▶
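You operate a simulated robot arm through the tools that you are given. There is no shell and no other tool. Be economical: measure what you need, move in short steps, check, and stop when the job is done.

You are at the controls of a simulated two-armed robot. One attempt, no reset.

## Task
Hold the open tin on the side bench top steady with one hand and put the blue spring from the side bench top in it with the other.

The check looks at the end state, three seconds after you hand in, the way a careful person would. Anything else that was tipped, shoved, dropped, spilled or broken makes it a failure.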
◀
▶
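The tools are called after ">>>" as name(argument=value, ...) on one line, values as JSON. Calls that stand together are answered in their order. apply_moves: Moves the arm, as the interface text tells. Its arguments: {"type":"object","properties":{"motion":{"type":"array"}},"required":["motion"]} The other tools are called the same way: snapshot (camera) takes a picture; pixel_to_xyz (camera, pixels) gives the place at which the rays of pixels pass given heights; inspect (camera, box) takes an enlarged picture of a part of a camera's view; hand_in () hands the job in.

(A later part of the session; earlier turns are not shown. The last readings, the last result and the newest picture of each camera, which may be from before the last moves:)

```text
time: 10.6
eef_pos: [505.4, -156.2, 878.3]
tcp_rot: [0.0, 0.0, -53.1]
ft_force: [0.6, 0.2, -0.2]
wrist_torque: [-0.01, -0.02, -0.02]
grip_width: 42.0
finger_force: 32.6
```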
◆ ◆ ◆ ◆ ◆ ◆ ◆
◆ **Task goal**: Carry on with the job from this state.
◀
◆ **Task goal**: Gather each line in these records that contains the string "check".

◆ **Written response**:
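You operate a simulated robot arm through the tools that you are given. There is no shell and no other tool. Be economical: measure what you need, move in short steps, check, and stop when the job is done.
The check looks at the end state, three seconds after you hand in, the way a careful person would. Anything else that was tipped, shoved, dropped, spilled or broken makes it a failure.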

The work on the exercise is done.